#### Source text ####
NELSON MANDELA AND THE AFRICAN TIGER


A striped mystery cat with an incongruous tail tuft from Saqqara, Egypt

Here is a third appetiser from my all-new, full-colour, second mystery cats book, Cats of Magic, Mythology, and Mystery (CFZ Press: Bideford, 2012).


The most famous striped or brindled mystery cats on record from Africa are the Tanzanian nunda or mngwa (click here for a ShukerNature post devoted to this feline cryptid) and the so-called mountain tiger of the Central African Republic, which has been likened in outward appearance to Africa's prehistoric sabre-tooth Machairodus. However, these are not the only ones by any means, as demonstrated by the following selection of lesser-known striped crypto-cats reported from the Dark Continent.

Nunda reconstruction (Randy Merrill)

The Ethiopian wobo is known chiefly from the baffling pelt formerly exhibited at the principal cathedral of Eifag. According to Ethiopia's Amhara and Tigré inhabitants, the wobo is larger than a lion and yellowish-brown or brownish-grey in colour with black stripes. Sceptics dismiss the Eifag skin as a tiger Panthera tigris pelt brought there from Asia by a traveller or merchant, but as the wobo is a familiar beast to many Ethiopians, this is not a satisfactory explanation - especially when an identical creature, dubbed the abu sotan, has been reported from the mountains near the River Rahad in neighbouring Sudan.
#### Data provided ####
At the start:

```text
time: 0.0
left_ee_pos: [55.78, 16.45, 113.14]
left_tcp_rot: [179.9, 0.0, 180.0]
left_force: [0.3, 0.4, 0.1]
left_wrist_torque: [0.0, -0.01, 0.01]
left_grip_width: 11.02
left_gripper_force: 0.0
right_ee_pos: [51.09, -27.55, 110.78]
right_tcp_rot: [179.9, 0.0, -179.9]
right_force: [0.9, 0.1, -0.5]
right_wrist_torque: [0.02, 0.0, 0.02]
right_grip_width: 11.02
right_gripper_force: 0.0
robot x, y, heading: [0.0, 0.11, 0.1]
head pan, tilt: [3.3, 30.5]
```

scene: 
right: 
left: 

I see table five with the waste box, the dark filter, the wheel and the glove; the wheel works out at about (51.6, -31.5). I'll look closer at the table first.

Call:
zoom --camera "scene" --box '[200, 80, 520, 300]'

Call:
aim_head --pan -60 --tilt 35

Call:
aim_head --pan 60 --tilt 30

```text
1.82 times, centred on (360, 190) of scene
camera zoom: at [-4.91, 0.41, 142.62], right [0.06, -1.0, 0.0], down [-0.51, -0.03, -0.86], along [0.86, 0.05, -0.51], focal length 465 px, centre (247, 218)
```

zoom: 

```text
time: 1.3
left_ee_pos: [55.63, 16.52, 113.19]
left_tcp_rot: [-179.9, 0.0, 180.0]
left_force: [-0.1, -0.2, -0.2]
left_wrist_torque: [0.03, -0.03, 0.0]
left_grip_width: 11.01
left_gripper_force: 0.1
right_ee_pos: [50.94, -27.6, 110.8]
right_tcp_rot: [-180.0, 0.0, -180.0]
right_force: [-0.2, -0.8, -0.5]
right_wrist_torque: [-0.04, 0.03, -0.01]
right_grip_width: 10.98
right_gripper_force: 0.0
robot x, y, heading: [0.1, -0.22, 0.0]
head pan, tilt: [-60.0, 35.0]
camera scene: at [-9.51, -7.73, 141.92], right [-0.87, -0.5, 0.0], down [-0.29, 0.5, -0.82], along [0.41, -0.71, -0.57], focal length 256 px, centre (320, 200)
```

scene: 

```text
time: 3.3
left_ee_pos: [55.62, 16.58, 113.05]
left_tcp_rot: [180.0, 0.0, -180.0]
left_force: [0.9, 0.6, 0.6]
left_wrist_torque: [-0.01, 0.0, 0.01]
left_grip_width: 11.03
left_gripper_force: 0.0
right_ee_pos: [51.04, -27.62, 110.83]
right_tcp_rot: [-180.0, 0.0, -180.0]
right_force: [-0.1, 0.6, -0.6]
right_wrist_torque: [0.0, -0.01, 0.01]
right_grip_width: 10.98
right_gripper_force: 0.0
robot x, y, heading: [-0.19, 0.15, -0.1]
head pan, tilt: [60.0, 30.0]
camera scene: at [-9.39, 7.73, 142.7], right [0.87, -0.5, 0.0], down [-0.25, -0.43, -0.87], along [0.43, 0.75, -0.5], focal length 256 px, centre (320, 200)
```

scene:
####
> _Instructions_:
#1 Cite the source text exactly. Begin with "Nunda reconstruction (Randy" and finish with "in neighbouring Sudan.".
#2 Pick up the source text at the point where it stops and go on.

> _Final answers_:
#1
Nunda reconstruction (Randy Merrill)

The Ethiopian wobo is known chiefly from the baffling pelt formerly exhibited at the principal cathedral of Eifag. According to Ethiopia's Amhara and Tigré inhabitants, the wobo is larger than a lion and yellowish-brown or brownish-grey in colour with black stripes. Sceptics dismiss the Eifag skin as a tiger Panthera tigris pelt brought there from Asia by a traveller or merchant, but as the wobo is a familiar beast to many Ethiopians, this is not a satisfactory explanation - especially when an identical creature, dubbed the abu sotan, has been reported from the mountains near the River Rahad in neighbouring Sudan.

#2
Speaking of tigerine beasts in Sudan: in 1951, eminent Sri Lankan zoologist Dr Paules E.P. Deraniyagala actually described a new subspecies of tiger, Panthera tigris sudanensis, the Sudan tiger, based upon a pelt that he had seen in a bazaar in Cairo, Egypt, and which the seller claimed had originated from a tiger shot in Sudan! Although he did not purchase the pelt, he did photograph it, and according to Czech mammalogist Dr Vratislav Mazák, who documented this curious affair in 1980, it clearly resembled that of a Caspian tiger P. t. virgata, and had probably been smuggled into Egypt from Turkey or Iran.

Early colour postcard depicting a captive Caspian tiger

Back to bona fide striped mystery cats, and definitely in need of an explanation is an illustrated limestone relief from the tomb of Ti, a wealthy 5th-Dynasty Egyptian landowner and courtier (c. 2490-2300 BC), at Saqqara - for among the many animals portrayed is a striped tiger-like cat, but with a distinctly leonine tuft at the tip of its tail. Is it a freak lion whose juvenile spots have coalesced into stripes (such specimens are known - see later), or an imported tiger poorly represented? Or could this enigmatic image be a portrait of a species still unknown to science? Whatever the answer, it is significant that all of the other animals present in this relief, including a lion and a leopard, are accurately depicted and readily recognisable.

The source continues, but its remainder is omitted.